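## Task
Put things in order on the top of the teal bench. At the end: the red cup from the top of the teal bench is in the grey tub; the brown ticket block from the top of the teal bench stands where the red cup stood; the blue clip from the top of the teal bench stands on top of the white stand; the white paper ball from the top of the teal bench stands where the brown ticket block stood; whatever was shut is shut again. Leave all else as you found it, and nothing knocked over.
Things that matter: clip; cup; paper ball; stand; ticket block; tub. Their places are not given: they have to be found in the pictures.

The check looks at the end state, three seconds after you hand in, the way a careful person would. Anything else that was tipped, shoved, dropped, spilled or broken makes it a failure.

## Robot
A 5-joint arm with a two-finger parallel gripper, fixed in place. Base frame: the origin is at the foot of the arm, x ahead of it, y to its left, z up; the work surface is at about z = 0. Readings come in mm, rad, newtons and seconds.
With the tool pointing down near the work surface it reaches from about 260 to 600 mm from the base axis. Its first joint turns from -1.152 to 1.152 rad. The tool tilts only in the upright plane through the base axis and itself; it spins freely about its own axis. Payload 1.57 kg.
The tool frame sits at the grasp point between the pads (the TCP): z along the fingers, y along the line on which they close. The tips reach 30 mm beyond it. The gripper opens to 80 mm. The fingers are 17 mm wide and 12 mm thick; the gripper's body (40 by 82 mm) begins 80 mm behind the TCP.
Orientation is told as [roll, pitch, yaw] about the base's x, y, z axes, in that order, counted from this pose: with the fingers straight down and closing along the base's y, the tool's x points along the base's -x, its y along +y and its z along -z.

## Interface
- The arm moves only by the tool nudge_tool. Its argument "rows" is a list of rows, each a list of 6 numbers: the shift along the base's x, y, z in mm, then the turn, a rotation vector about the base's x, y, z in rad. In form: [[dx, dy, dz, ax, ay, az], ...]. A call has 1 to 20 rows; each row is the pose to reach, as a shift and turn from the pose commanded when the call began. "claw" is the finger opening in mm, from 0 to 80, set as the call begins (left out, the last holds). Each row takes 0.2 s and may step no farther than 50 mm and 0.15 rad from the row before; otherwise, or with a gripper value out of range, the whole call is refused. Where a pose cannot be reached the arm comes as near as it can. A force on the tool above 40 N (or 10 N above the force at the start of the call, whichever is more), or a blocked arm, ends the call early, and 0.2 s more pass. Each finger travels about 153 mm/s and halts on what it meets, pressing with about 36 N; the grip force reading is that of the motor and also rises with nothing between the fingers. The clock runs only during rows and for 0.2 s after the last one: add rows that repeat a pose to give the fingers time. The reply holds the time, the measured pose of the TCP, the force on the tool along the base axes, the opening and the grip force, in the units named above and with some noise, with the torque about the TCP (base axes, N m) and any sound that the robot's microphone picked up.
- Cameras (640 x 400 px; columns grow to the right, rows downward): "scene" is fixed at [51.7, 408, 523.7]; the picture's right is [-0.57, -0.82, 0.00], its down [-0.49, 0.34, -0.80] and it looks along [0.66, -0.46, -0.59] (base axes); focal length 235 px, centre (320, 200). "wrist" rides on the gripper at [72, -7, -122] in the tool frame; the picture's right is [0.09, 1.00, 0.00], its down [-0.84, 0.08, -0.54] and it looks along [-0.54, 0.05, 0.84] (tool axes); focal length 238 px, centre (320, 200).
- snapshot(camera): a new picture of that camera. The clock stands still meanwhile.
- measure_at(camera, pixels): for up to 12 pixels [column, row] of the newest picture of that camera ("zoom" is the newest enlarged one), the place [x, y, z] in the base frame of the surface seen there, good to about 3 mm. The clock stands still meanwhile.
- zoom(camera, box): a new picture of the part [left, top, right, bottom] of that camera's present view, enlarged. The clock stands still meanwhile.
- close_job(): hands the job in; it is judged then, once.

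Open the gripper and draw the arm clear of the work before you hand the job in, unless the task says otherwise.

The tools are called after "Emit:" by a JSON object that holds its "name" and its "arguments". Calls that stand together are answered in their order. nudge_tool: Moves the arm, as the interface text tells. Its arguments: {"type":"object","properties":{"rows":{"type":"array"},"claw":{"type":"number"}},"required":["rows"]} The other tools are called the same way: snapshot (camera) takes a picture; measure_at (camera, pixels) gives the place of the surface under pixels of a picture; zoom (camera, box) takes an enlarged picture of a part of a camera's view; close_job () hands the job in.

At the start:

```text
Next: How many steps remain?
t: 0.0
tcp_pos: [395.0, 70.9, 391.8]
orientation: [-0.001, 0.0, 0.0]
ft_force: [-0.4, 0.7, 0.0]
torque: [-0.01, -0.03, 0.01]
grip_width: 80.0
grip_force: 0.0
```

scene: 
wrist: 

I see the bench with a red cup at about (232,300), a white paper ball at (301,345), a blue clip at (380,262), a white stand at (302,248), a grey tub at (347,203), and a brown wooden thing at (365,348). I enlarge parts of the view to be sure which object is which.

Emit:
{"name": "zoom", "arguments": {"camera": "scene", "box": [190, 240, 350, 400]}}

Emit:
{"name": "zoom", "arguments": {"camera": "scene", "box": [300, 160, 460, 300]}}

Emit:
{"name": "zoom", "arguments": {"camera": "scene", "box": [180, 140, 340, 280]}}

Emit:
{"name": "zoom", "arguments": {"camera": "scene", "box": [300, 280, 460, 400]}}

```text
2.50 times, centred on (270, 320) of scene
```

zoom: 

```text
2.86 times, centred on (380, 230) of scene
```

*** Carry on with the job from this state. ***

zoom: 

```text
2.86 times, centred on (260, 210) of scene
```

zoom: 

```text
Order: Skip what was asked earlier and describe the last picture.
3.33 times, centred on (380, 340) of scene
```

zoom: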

============

Short exercise = Would you give the material above again, complete and exact?

Solution to the problem =
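## Task
Put things in order on the top of the teal bench. At the end: the red cup from the top of the teal bench is in the grey tub; the brown ticket block from the top of the teal bench stands where the red cup stood; the blue clip from the top of the teal bench stands on top of the white stand; the white paper ball from the top of the teal bench stands where the brown ticket block stood; whatever was shut is shut again. Leave all else as you found it, and nothing knocked over.
Things that matter: clip; cup; paper ball; stand; ticket block; tub. Their places are not given: they have to be found in the pictures.

The check looks at the end state, three seconds after you hand in, the way a careful person would. Anything else that was tipped, shoved, dropped, spilled or broken makes it a failure.

## Robot
A 5-joint arm with a two-finger parallel gripper, fixed in place. Base frame: the origin is at the foot of the arm, x ahead of it, y to its left, z up; the work surface is at about z = 0. Readings come in mm, rad, newtons and seconds.
With the tool pointing down near the work surface it reaches from about 260 to 600 mm from the base axis. Its first joint turns from -1.152 to 1.152 rad. The tool tilts only in the upright plane through the base axis and itself; it spins freely about its own axis. Payload 1.57 kg.
The tool frame sits at the grasp point between the pads (the TCP): z along the fingers, y along the line on which they close. The tips reach 30 mm beyond it. The gripper opens to 80 mm. The fingers are 17 mm wide and 12 mm thick; the gripper's body (40 by 82 mm) begins 80 mm behind the TCP.
Orientation is told as [roll, pitch, yaw] about the base's x, y, z axes, in that order, counted from this pose: with the fingers straight down and closing along the base's y, the tool's x points along the base's -x, its y along +y and its z along -z.

## Interface
- The arm moves only by the tool nudge_tool. Its argument "rows" is a list of rows, each a list of 6 numbers: the shift along the base's x, y, z in mm, then the turn, a rotation vector about the base's x, y, z in rad. In form: [[dx, dy, dz, ax, ay, az], ...]. A call has 1 to 20 rows; each row is the pose to reach, as a shift and turn from the pose commanded when the call began. "claw" is the finger opening in mm, from 0 to 80, set as the call begins (left out, the last holds). Each row takes 0.2 s and may step no farther than 50 mm and 0.15 rad from the row before; otherwise, or with a gripper value out of range, the whole call is refused. Where a pose cannot be reached the arm comes as near as it can. A force on the tool above 40 N (or 10 N above the force at the start of the call, whichever is more), or a blocked arm, ends the call early, and 0.2 s more pass. Each finger travels about 153 mm/s and halts on what it meets, pressing with about 36 N; the grip force reading is that of the motor and also rises with nothing between the fingers. The clock runs only during rows and for 0.2 s after the last one: add rows that repeat a pose to give the fingers time. The reply holds the time, the measured pose of the TCP, the force on the tool along the base axes, the opening and the grip force, in the units named above and with some noise, with the torque about the TCP (base axes, N m) and any sound that the robot's microphone picked up.
- Cameras (640 x 400 px; columns grow to the right, rows downward): "scene" is fixed at [51.7, 408, 523.7]; the picture's right is [-0.57, -0.82, 0.00], its down [-0.49, 0.34, -0.80] and it looks along [0.66, -0.46, -0.59] (base axes); focal length 235 px, centre (320, 200). "wrist" rides on the gripper at [72, -7, -122] in the tool frame; the picture's right is [0.09, 1.00, 0.00], its down [-0.84, 0.08, -0.54] and it looks along [-0.54, 0.05, 0.84] (tool axes); focal length 238 px, centre (320, 200).
- snapshot(camera): a new picture of that camera. The clock stands still meanwhile.
- measure_at(camera, pixels): for up to 12 pixels [column, row] of the newest picture of that camera ("zoom" is the newest enlarged one), the place [x, y, z] in the base frame of the surface seen there, good to about 3 mm. The clock stands still meanwhile.
- zoom(camera, box): a new picture of the part [left, top, right, bottom] of that camera's present view, enlarged. The clock stands still meanwhile.
- close_job(): hands the job in; it is judged then, once.

Open the gripper and draw the arm clear of the work before you hand the job in, unless the task says otherwise.

The tools are called after "Emit:" by a JSON object that holds its "name" and its "arguments". Calls that stand together are answered in their order. nudge_tool: Moves the arm, as the interface text tells. Its arguments: {"type":"object","properties":{"rows":{"type":"array"},"claw":{"type":"number"}},"required":["rows"]} The other tools are called the same way: snapshot (camera) takes a picture; measure_at (camera, pixels) gives the place of the surface under pixels of a picture; zoom (camera, box) takes an enlarged picture of a part of a camera's view; close_job () hands the job in.

At the start:

```text
Next: How many steps remain?
t: 0.0
tcp_pos: [395.0, 70.9, 391.8]
orientation: [-0.001, 0.0, 0.0]
ft_force: [-0.4, 0.7, 0.0]
torque: [-0.01, -0.03, 0.01]
grip_width: 80.0
grip_force: 0.0
```

scene: 
wrist: 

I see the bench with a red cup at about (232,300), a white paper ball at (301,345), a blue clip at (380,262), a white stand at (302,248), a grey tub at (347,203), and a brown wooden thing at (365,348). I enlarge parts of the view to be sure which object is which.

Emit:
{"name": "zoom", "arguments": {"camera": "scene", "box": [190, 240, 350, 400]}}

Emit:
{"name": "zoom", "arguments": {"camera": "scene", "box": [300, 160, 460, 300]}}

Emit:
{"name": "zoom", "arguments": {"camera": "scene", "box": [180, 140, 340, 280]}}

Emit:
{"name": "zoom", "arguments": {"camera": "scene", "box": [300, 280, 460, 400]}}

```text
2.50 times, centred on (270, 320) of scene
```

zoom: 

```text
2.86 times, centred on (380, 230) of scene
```

*** Carry on with the job from this state. ***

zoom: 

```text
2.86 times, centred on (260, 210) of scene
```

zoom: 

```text
Order: Skip what was asked earlier and describe the last picture.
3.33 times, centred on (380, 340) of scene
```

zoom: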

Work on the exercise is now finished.